___ Input
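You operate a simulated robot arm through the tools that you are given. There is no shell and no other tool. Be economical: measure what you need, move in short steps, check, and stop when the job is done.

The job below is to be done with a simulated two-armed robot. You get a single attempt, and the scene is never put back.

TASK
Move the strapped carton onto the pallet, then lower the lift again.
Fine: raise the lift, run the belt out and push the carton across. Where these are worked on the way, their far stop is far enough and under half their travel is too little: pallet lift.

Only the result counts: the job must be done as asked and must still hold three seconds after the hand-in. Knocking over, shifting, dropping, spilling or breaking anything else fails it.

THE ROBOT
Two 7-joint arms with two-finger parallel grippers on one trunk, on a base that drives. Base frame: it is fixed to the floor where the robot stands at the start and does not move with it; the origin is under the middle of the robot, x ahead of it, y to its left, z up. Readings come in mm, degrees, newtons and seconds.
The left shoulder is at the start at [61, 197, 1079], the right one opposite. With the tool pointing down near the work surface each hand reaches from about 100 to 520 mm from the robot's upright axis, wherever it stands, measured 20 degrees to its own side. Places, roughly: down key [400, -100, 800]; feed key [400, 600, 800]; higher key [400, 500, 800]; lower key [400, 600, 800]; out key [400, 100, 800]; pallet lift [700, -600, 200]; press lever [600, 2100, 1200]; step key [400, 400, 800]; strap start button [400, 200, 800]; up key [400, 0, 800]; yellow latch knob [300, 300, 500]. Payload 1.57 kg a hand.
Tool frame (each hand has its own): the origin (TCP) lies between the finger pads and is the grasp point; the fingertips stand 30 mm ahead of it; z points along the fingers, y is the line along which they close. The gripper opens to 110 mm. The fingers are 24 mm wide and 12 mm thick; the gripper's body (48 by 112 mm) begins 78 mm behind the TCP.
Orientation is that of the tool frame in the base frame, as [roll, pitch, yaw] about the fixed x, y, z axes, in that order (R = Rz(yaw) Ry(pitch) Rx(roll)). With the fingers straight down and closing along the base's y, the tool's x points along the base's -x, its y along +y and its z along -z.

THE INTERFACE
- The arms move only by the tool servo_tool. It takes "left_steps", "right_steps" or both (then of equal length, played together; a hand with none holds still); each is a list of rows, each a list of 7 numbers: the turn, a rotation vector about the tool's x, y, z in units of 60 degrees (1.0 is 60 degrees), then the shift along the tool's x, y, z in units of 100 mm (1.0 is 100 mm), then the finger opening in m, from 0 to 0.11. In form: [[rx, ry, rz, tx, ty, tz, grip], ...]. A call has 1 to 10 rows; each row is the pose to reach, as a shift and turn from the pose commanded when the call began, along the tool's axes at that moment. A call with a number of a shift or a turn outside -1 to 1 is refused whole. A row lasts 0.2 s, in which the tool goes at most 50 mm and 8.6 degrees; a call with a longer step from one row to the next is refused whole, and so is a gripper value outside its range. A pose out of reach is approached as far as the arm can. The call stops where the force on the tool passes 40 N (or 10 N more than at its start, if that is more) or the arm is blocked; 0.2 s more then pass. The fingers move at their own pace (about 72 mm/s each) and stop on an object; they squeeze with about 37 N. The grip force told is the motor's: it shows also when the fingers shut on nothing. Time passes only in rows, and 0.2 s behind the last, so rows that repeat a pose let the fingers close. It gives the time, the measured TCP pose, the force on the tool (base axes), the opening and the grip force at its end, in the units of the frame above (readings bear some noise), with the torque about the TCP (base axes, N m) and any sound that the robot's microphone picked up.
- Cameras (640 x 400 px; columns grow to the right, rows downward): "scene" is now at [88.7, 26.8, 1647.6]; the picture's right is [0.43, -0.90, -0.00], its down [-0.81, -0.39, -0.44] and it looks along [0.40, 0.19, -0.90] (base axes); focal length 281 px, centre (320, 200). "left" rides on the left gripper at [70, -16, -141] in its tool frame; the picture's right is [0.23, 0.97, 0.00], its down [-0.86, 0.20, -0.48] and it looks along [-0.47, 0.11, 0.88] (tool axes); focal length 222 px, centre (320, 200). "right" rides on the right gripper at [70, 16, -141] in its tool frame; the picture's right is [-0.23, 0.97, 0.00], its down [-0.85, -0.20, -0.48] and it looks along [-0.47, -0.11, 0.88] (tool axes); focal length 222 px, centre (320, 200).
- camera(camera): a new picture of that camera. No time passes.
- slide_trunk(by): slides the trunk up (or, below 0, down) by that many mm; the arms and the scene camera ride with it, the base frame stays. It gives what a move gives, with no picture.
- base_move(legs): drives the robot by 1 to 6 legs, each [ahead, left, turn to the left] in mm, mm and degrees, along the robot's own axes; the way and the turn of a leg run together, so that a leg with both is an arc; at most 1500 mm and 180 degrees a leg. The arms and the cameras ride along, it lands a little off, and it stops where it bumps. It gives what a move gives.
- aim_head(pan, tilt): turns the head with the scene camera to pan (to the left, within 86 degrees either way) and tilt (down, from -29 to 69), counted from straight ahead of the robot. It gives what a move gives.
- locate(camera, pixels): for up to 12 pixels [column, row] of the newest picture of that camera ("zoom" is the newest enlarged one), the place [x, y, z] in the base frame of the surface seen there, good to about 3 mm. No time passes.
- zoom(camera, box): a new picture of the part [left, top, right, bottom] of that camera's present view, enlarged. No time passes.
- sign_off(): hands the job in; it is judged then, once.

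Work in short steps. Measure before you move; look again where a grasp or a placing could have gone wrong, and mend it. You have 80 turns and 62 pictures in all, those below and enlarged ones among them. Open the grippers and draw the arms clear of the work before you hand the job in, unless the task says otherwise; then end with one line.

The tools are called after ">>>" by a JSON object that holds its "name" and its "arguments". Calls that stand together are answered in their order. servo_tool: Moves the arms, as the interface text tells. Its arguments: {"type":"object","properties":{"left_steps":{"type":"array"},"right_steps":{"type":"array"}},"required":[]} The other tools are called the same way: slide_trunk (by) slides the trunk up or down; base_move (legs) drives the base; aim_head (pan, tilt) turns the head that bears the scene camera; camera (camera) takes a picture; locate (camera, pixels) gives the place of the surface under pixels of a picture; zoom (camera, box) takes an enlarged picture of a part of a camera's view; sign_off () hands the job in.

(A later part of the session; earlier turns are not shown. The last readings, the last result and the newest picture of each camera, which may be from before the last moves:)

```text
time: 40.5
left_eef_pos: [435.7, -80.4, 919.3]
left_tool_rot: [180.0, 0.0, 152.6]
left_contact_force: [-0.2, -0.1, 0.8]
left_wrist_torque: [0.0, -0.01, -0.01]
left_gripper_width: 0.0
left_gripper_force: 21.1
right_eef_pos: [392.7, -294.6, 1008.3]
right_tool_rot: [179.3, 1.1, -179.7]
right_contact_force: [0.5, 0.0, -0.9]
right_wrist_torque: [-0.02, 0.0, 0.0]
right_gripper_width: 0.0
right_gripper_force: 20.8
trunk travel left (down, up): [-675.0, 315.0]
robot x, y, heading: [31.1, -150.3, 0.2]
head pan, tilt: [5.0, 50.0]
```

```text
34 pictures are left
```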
______
___ Input
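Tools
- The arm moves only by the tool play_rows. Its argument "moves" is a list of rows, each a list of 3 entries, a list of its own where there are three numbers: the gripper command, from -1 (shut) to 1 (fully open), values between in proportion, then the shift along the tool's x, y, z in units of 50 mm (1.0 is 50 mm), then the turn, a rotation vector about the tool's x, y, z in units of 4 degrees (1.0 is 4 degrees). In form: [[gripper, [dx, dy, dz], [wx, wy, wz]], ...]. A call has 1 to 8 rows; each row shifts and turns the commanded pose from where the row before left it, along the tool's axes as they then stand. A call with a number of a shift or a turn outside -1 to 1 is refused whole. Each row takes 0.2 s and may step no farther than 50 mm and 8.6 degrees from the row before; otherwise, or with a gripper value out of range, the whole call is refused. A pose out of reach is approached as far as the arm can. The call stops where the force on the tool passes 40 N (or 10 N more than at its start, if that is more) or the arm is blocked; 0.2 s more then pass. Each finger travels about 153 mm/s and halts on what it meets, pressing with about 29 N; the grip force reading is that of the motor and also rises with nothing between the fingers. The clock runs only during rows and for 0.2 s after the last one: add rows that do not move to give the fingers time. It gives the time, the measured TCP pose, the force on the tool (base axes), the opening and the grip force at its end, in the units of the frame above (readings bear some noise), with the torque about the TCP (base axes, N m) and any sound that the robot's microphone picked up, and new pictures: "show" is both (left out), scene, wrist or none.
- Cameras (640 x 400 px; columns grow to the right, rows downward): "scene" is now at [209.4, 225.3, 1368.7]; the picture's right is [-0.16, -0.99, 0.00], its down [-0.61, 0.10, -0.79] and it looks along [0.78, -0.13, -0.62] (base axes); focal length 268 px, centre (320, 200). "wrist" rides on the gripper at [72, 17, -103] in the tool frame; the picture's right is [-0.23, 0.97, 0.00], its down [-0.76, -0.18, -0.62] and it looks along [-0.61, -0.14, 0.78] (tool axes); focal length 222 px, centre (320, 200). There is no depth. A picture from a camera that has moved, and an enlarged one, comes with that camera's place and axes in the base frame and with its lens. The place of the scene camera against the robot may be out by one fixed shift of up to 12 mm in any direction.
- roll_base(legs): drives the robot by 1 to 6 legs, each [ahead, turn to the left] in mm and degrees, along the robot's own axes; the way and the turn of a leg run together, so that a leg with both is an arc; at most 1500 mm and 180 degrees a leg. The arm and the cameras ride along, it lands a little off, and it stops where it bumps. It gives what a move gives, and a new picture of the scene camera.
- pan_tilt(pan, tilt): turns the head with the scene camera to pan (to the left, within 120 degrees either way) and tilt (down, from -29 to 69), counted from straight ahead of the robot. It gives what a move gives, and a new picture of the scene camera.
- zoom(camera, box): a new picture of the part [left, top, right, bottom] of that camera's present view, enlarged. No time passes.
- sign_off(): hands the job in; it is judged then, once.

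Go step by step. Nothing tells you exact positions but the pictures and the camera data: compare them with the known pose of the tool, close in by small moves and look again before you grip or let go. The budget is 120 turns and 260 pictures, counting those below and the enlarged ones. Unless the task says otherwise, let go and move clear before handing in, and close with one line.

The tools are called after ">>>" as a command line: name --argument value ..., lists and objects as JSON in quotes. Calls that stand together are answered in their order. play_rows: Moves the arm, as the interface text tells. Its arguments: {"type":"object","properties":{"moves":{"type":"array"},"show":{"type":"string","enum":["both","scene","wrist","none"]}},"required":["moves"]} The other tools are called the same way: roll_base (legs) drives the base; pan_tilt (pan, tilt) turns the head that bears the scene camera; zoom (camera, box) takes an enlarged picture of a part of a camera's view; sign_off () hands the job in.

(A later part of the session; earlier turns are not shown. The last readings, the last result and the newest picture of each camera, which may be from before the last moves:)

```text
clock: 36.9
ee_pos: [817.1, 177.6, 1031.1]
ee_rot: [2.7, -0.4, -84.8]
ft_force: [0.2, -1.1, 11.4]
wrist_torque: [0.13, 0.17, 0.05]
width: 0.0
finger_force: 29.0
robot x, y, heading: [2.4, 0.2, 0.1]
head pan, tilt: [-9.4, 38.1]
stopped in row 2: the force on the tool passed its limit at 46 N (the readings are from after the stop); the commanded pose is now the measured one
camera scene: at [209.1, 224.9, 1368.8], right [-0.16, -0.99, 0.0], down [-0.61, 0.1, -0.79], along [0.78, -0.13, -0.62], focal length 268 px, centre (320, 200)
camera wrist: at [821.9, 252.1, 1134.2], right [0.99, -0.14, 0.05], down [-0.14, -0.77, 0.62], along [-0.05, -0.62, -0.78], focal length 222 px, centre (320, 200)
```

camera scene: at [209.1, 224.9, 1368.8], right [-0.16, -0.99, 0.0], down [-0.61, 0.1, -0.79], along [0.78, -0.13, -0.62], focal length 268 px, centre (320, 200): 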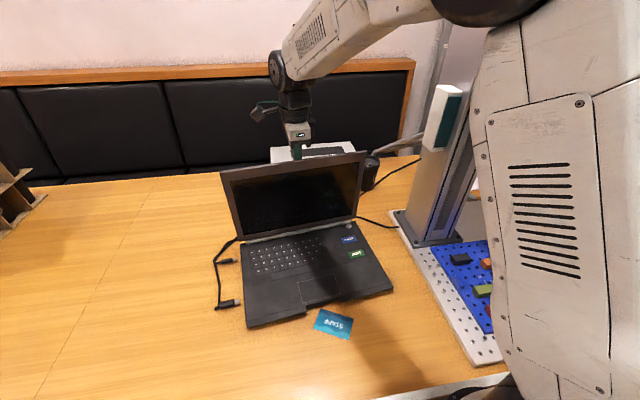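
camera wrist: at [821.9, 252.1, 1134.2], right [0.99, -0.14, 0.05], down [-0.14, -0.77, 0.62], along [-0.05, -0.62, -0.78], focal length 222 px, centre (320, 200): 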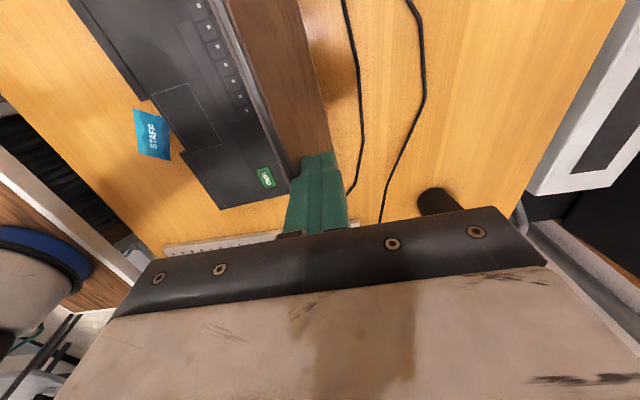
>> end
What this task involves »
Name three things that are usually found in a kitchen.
______
Among the lines above, find the one with "- roll_base(legs): drives" and the one with "Go step by step.". Quote both and everything between them, exactly.

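- roll_base(legs): drives the robot by 1 to 6 legs, each [ahead, turn to the left] in mm and degrees, along the robot's own axes; the way and the turn of a leg run together, so that a leg with both is an arc; at most 1500 mm and 180 degrees a leg. The arm and the cameras ride along, it lands a little off, and it stops where it bumps. It gives what a move gives, and a new picture of the scene camera.
- pan_tilt(pan, tilt): turns the head with the scene camera to pan (to the left, within 120 degrees either way) and tilt (down, from -29 to 69), counted from straight ahead of the robot. It gives what a move gives, and a new picture of the scene camera.
- zoom(camera, box): a new picture of the part [left, top, right, bottom] of that camera's present view, enlarged. No time passes.
- sign_off(): hands the job in; it is judged then, once.

Go step by step. Nothing tells you exact positions but the pictures and the camera data: compare them with the known pose of the tool, close in by small moves and look again before you grip or let go. The budget is 120 turns and 260 pictures, counting those below and the enlarged ones. Unless the task says otherwise, let go and move clear before handing in, and close with one line.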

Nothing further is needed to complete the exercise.